• Exercise requirements:
1/ Locate "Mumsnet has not" and "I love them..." in the excerpted text, and write out these words with everything between them.
2/ Continue the excerpted text from where it stops.

··· Excerpted text ···

Mumsnet has not checked the qualifications of anyone posting here. If you need help urgently or expert advice, please see our domestic violence webguide and/or relationships webguide. Many Mumsnetters experiencing domestic abuse have found this thread helpful: Listen up, everybody

6 years. Feel like I’m outgrowing it but I love them...

1 reply

Kells296 · 18/02/2021 17:59

Hello, I’ve been with my partner for a little over six years now. Things were a dream the first year or two. I felt so confident in our ability to communicate and be open with each other and it’s slowly backslid I’d say over the last 4 years. They struggle with mental health issues. I have a bad habit of wanting to take care of people. Cue the recipe for a disaster I guess. We don’t live together. I’ve recently had my 11 yr old nephew and 13 year old niece move in with me due to their mom giving them up. I feel like I’ve changed and grown so much in the last few years and it feels my partner is stuck where they are and has been the entire relationship. I’ve definitely had phases of feeling like things were getting bad but decided to choose them and work through it. Now I feel I’m getting tired of it. They have a massive attachment to me which I think is made stronger by the mental health issues. I guess my question is, is this salvageable? Am I crazy for hanging on?

··· Dataset content ···

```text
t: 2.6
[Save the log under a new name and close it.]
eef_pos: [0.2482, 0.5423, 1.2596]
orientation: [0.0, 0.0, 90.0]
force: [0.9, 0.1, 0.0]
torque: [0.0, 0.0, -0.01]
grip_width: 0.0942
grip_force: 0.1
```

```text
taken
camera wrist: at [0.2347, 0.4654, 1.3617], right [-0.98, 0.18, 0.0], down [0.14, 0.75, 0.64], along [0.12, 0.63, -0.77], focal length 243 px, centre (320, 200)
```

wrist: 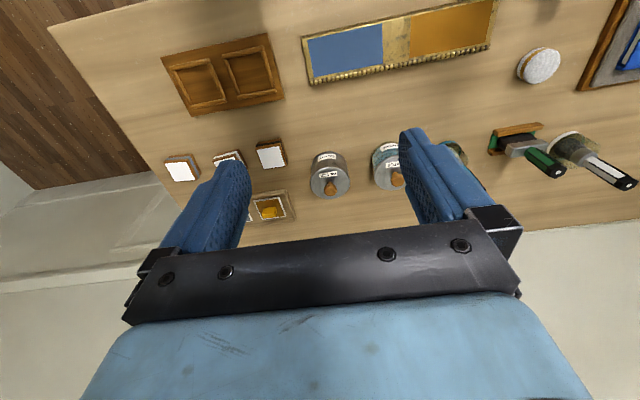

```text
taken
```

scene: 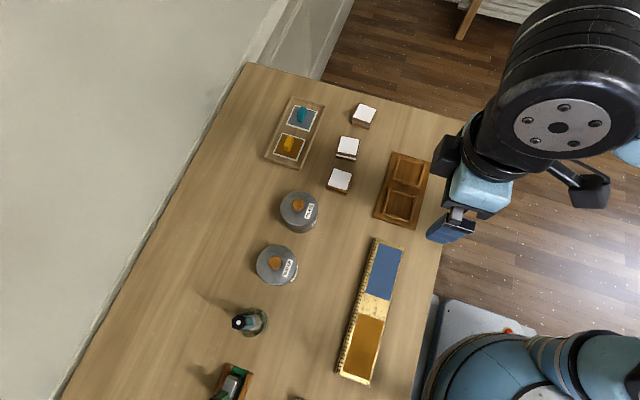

···

• Answers to the exercises:
1/
Mumsnet has not checked the qualifications of anyone posting here. If you need help urgently or expert advice, please see our domestic violence webguide and/or relationships webguide. Many Mumsnetters experiencing domestic abuse have found this thread helpful: Listen up, everybody

6 years. Feel like I’m outgrowing it but I love them...

2/
OP posts:
Suagar · 18/02/2021 18:10

Sounds like he may be codependent on you. If you're a people pleaser you'll attract people who will consciously or subconsciously take real advantage of you. Your needs and desires are just as important as his. You're not a mental health therapist either. There's a reason why such people train for years, have supervison and only speak to people for a limited number of hours/minutes because even with training, their own wellbeing is just as important.

It's also often an excuse for people to not take responsibility for their own mental health and just use their boyfriend/girlfriend as an emotional and mental dumping ground. They then never actually improve long term. Breaking up with him is probably the best thing you can do for him in the long run.